Friedens Ev & Ref Chrch 1959

Like countless other churches in North St. Louis, the Friedens church closed, but is survived by one of its plants on Chambers Road; it was bought by another congregation which posted a picture of the pastor preaching at the pulpit. The unique relief sculpture of Christ attended by angels is still in place, just as it was fifty-four years ago.


Unfortunately, and I debated whether or not to divulge this or not due to the risk of exposing the building to break-ins, but the church congregation that currently owns the property on both side of 19th Street seems to have closed. I have no idea what happens to non-profit property in the City of St. Louis, since it cannot be seized for failure to pay property taxes. I suppose it just sits empty ad infinitum. It’s a silent crisis throughout the city inside Grand; while fifty years ago many African-American congregations eagerly snatched up and maintained churches that closed during White Flight, now those same congregations are going out of business due to a lack of population, and there is no one to take their place.
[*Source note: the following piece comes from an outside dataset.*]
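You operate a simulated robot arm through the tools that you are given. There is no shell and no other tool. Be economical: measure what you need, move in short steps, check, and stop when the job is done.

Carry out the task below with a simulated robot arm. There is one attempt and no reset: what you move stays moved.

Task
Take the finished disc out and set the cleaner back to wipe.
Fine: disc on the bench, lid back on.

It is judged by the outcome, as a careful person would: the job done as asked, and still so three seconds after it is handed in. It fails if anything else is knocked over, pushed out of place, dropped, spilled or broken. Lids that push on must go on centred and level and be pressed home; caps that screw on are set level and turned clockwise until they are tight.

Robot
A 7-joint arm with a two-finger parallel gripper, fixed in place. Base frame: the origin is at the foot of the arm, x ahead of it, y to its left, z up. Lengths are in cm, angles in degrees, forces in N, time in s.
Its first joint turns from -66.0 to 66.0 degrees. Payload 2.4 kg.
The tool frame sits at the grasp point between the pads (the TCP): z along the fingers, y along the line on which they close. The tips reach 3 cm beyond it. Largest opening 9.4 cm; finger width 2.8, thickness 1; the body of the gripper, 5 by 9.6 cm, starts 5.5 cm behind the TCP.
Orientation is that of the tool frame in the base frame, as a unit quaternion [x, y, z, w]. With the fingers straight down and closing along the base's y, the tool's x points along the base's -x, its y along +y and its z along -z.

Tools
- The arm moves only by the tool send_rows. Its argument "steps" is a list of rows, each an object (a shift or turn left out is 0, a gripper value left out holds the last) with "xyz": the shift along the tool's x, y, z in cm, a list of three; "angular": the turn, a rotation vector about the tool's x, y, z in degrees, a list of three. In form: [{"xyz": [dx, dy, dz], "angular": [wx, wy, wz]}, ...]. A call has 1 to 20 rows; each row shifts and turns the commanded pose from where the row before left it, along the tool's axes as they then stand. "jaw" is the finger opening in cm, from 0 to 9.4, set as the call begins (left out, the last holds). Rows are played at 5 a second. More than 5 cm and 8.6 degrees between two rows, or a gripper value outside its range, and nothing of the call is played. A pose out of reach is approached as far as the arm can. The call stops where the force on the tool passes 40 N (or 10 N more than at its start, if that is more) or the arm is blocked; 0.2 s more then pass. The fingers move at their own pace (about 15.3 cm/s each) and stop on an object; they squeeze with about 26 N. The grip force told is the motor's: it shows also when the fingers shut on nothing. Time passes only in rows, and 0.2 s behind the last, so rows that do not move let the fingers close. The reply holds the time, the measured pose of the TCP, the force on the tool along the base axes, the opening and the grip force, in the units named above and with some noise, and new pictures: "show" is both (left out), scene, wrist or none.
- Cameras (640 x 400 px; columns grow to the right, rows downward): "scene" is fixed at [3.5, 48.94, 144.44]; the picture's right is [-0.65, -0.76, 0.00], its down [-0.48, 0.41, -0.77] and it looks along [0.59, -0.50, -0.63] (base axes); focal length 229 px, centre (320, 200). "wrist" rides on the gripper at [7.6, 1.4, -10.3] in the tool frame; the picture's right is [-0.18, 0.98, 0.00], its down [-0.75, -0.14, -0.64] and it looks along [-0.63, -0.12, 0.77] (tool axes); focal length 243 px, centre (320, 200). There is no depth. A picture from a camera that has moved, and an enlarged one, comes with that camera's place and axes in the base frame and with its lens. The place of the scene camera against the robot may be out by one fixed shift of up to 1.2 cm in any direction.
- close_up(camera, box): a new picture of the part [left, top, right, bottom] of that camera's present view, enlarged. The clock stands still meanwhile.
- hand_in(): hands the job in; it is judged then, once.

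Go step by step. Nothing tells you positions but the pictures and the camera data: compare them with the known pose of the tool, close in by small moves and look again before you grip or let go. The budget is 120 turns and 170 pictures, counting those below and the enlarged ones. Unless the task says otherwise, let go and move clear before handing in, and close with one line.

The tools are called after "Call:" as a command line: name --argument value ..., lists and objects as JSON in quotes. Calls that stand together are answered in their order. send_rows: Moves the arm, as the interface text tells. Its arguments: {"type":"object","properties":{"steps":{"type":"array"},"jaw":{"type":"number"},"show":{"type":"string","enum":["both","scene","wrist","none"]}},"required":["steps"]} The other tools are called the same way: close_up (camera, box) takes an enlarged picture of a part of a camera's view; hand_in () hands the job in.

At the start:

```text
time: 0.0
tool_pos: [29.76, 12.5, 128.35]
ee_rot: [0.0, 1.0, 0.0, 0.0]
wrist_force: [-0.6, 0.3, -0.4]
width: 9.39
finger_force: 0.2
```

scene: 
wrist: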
I finally figured out what the much older building across the street from the 1900 church; it is in fact the original congregation hall at the intersection, and it is owned by the same church to this day.

One thing that is remarkable about the immediate blocks and intersection around the church is that the built environment is completely intact, if obviously mostly abandoned. It’s a rare intersection in North St. Louis where one does not have to use his imagination very hard to envision what it once looked like at its height.
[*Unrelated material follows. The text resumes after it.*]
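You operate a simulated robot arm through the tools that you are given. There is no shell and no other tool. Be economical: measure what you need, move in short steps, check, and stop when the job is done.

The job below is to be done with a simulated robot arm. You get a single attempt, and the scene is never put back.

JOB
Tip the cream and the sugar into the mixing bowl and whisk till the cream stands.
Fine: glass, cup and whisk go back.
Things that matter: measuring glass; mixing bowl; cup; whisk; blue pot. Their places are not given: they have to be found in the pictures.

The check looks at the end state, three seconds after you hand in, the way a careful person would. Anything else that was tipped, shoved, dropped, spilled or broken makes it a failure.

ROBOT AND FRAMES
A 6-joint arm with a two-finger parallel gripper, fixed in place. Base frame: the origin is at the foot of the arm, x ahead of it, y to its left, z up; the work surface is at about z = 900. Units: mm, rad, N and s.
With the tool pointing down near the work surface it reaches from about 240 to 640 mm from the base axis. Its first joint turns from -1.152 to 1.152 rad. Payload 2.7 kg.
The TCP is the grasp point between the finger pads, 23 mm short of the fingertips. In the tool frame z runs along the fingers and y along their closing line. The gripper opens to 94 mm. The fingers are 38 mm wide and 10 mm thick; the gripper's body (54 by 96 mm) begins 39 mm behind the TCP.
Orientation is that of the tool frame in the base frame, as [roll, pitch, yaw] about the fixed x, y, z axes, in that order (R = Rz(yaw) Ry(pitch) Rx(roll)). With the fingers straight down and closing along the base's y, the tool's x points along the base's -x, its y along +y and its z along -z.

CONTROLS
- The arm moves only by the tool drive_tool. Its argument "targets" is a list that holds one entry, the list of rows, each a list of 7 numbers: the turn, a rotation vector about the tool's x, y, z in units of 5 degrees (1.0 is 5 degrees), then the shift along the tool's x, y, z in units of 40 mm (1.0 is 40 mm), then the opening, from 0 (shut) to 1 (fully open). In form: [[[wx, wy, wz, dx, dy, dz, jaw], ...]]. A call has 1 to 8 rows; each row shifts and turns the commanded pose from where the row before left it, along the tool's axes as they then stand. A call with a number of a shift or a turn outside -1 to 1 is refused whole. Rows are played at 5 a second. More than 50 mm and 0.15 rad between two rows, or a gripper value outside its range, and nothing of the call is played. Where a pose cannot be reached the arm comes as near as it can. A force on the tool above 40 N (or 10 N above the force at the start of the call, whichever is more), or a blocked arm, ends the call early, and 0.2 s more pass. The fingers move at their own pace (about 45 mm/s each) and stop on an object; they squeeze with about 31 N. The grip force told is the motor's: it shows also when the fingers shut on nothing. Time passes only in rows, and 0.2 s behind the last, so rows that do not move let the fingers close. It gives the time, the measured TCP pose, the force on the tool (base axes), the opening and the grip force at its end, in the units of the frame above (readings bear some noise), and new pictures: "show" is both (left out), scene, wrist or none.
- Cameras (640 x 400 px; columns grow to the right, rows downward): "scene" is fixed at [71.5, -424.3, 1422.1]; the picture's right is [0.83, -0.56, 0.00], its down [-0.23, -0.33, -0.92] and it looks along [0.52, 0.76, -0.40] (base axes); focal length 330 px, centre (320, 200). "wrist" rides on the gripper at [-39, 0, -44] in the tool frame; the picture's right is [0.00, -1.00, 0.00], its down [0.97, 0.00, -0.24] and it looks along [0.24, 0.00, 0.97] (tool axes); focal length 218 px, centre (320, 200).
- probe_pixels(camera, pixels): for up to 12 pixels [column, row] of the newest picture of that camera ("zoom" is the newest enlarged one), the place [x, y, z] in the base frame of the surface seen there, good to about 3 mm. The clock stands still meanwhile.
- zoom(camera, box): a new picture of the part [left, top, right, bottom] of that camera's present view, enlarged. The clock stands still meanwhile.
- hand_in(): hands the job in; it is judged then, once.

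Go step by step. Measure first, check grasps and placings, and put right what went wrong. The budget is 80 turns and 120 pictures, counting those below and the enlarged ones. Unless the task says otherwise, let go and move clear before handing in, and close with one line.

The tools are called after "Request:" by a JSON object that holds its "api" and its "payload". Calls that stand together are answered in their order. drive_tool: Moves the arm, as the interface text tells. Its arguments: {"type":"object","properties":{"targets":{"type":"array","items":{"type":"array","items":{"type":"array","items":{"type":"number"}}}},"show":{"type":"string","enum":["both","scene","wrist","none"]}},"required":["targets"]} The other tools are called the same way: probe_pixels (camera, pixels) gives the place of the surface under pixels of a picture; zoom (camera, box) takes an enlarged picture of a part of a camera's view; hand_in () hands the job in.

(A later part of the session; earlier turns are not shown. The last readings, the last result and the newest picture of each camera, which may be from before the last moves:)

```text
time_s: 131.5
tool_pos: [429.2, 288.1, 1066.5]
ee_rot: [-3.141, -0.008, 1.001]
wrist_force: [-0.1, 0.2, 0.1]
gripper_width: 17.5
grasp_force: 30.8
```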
And honestly, it’s really sad; the intersection of Newhouse and 19th shouldn’t be remarkable at all. It should just be one of hundreds of beautiful intersections accented by a church that the city once possessed. Will redevelopment come before the bulldozers? I hope so, but I’m not counting on it. Just imagine hundreds of people walking the pavement one hundred years ago on Sunday morning, and witness the desolation which grips it now.

Update: As of July 2014, the church is in fact open for services on Sunday.

16 Comments Add yours

  1. Darlene says:

    I grew up in that church. Youth fellowship and Sunday school were held across the street. It was a beautiful building then with amazing stained glass windows. It is so sad to see what it looks like now. We also lived on 19th st. I never come to St. Louis anymore. It’s too sad to see a dead city. I’m glad the church is still standing.
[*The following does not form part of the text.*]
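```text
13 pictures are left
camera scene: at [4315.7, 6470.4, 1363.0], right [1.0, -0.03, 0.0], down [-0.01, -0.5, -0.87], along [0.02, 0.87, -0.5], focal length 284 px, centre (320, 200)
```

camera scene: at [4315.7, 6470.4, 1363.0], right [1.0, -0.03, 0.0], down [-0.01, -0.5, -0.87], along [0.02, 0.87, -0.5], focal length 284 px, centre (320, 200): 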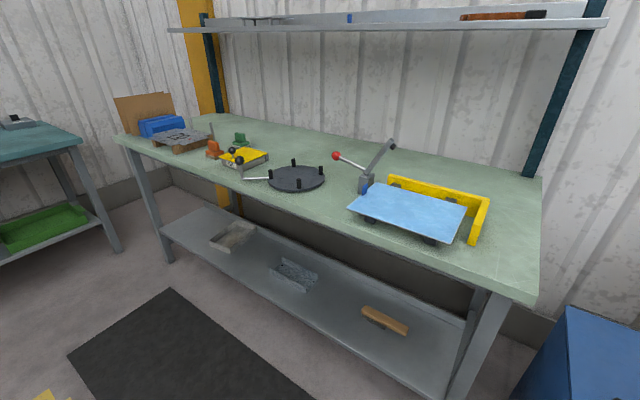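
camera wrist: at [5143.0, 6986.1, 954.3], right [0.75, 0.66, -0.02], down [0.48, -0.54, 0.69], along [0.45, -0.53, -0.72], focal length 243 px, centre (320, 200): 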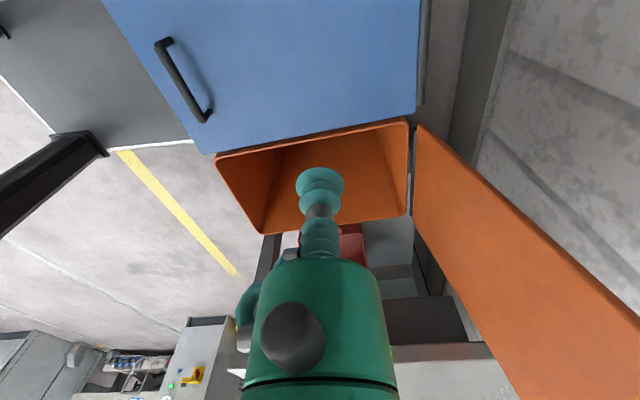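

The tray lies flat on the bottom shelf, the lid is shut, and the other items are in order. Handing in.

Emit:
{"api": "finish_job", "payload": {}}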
    1. Chris Naffziger says:

      Darlene, so there was stained glass in the windows of the Sunday school building originally?

      1. Darlene says:

        No. I wasn’t clear on that. I was referring to the windows of the church. My friends father was the pastor of a Reformed church on Grand Av. Believe it was St Johns. Do you know if it has survived ? what are those green things in the intersection ?

        1. Chris Naffziger says:


          I can take a look; what is the intersection on Grand? There are still many churches along Grand. I assume it was up north near your old house?

          1. Chris Naffziger says:

            Still in business:

  2. Darlene says:

    Thank you for the link to my friends church. So happy to see it is still a lively place. Your pictures bring back wonderful memories.

  3. Diana. Ne' Britton says:

    Darlene I also went to Friends and also went to school with Tim Freshner. What age group are you in.

  4. Andrew Oberhellmann says:

    Hi Im just finding out my family history but my family the one that built that church and he was the rev Theodore Oberhellmann sad it went down hill

    1. Jeff says:

      Andrew Oberhellmann….are you still around? New things are developing here in the Friedens neighborhood.

      1. Andrew S Oberhellmann says:

        Still around find me on Facebook

  5. George says:

    It is sad to see the church needing so much love. My family grew up in the church, we lived across from the halls parking lot on newhouse. We all did something in the church from usher, to setting up communion to singing in the choir.
    I remember the sausage dinners very well, I miss those days.
    The Windows are:
    Above the doors is Christ knocking on the door,
    Jesus walking on the water,
    Jesus praying on the mount,
    A circle of stained glass above the alter,
    And near the pulpit was Christ’s head, the only surviving glass from the first church.
    How many can remember Eddie playing the organ on sunday?
    Or rev. Nolte doing a service?

    1. George Hardin jr says:

      Also the hall had an apartment on the south side of it. In the early 1980’s Martha and David mehl were the pastors and they lived there. The basement of the hall had storage and showers under the kitchen area. There is storage area behind the stage. I wonder what happened to all the old trophies that were in the cases in the hall.
      The church had 2 basement, one was accessed thru the church office and was a proper basement. Where there other you had to go outside in between the church and the old Sunday school building to go thru the grates and that was mainly a dirt floor, not alot of room down there.
      The personage was home to the janitor and maintenance man and his family.
      I am looking now for the pics I took. When I find them I will try and post them here. I have color pics of the Windows and the alter.

      1. Chris Naffziger says:

        That would be wonderful to see those pictures! My email is naffziger (at) gmail (dot) com.

        1. George E Hardin jr says:

          Ok will get what I found. I took these back when we still had services. Sorry a couple of them will be blurry. We didn’t have digital then. Lo!.

  6. Mathew Hettenhausen says:

    Hello I’ve just acquired Friedens recently.
    The church is in amazing shape.
    There are a few flaws.
    The activities hall needs a lot of work.
    Hoping to get the apartments in the school house available by spring.

    You can’t contact me.
    I’m looking for as much information an history on this property as possible.

    I have many pictures.
    You’re welcome to look me up on Facebook.

    1. Darren says:

      Matt, I can’t believe it. I am very interested to find out more and to offer whatever help I can be. I don’t know that much about my family history there, but my ancestors are buried in the cemetery and lived in the area when it was founded and then for nearly a century afterward.